How Children and Teens Get Online

Ninety-five percent of teens have access to a smartphone, and 45 percent of teens say they are online “almost constantly,” according to the Pew Research Center.

Infographic of common devices kids use to go online
Source: Children’s Internet Usage Study, Center for Cyber Safety and Education

Even younger kids are accessing the internet in large numbers. Roughly two-thirds of fourth to eighth graders have access to phones or tablets. And almost half of them have a computer in their bedrooms, according to the 2016 Children’s Internet Usage Study conducted by the Center for Cyber Safety and Education.

dad explaining what is on his son's laptop

Explaining Internet Safety to Your Kids

Teaching your children about the online risks they may face and how to avoid or report threats is one of the most important steps you can take to ensure their safety online.

But first, you have to understand those risks for yourself. This means keeping up-to-date on the latest technologies, apps and social media trends. It can be challenging, but it better prepares you to talk to your kids about what to expect online.

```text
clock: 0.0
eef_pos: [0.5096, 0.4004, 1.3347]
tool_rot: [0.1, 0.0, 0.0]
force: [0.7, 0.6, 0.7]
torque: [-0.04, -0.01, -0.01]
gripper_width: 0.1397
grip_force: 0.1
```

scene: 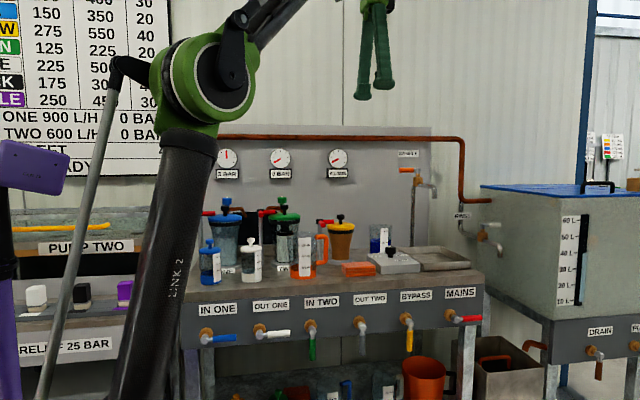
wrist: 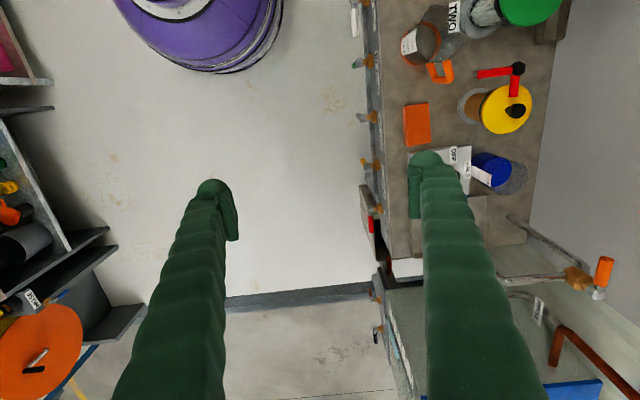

Online Dangers to Discuss with Your Kids

  • Dangerous or inappropriate websites
  • Malware and how it can be downloaded onto computers and phones
  • Online frauds and scams
  • Sexual predators

You’ll also need to keep an open dialog with your kids. Let them know you are looking out for their safety and be sure to listen to their questions and concerns.

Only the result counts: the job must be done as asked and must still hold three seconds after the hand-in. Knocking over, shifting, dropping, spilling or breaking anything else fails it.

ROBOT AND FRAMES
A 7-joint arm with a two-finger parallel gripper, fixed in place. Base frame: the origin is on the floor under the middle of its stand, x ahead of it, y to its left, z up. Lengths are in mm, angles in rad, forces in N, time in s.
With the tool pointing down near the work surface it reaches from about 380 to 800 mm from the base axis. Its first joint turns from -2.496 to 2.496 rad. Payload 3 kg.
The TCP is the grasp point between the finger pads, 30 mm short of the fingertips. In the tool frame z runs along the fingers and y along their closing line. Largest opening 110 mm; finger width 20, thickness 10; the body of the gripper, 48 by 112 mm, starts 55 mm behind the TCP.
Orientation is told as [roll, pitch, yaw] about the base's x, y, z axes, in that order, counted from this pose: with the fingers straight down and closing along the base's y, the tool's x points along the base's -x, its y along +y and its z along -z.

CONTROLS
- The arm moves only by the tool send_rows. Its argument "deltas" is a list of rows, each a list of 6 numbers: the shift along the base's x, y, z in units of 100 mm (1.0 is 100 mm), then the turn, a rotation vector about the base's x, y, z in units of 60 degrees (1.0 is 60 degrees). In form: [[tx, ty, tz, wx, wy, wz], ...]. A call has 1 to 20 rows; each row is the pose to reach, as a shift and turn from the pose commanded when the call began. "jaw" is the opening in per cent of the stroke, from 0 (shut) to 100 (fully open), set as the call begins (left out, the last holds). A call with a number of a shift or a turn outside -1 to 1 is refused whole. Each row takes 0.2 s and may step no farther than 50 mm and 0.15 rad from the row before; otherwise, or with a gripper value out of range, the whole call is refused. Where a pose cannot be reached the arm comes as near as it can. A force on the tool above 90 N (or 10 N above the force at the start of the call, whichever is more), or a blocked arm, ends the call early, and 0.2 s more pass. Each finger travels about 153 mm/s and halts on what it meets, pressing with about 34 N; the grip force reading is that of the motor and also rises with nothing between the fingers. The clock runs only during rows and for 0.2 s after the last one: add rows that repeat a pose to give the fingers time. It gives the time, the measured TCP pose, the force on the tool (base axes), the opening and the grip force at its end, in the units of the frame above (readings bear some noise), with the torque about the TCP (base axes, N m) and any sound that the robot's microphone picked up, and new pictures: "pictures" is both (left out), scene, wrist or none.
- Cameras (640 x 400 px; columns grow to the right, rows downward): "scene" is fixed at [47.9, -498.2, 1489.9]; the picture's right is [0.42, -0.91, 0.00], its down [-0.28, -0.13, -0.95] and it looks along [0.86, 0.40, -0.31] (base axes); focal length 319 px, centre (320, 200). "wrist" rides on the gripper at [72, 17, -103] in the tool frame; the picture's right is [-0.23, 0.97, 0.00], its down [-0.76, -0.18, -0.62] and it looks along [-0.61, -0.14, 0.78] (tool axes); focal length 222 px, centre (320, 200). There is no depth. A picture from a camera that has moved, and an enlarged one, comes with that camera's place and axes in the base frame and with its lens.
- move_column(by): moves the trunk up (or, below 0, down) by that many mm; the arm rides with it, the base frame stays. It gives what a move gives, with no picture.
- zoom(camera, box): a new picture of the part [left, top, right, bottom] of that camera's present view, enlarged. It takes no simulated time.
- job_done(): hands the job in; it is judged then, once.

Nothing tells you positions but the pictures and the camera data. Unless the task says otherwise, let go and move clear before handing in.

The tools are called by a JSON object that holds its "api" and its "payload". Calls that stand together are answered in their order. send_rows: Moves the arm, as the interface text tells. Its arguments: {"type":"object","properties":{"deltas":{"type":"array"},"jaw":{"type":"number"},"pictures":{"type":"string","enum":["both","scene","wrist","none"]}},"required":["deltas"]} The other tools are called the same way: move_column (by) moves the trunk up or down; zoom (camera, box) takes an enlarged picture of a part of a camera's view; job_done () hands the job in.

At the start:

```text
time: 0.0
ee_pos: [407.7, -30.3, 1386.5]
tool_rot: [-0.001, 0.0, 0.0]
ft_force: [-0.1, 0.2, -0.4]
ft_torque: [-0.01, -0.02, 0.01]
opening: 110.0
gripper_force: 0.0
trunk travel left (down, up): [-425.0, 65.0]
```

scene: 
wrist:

An open conversation can help them feel comfortable talking with you even about uncomfortable things they later encounter online. It will also help you better understand how your children use the internet.

What Are Kids Doing Online?

  • 30 percent have used the internet in ways their parents wouldn’t approve
  • 21 percent have visited sites where they can chat with strangers
  • 17 percent have visited porn sites
  • 11 percent have visited sites that offer ways to cheat on homework
  • 4 percent have visited online gambling sites

Let children know they can talk with their parents, teachers or other trusted adults when they stumble onto online content that makes them feel scared or uncomfortable.

Daughter pointing to info on her computer screen

How to Set Rules

Setting clearly defined rules and explaining the reason for each rule and the hazard it protects against can help your child understand potential risks. Rules should protect your child’s privacy, safety and personal information.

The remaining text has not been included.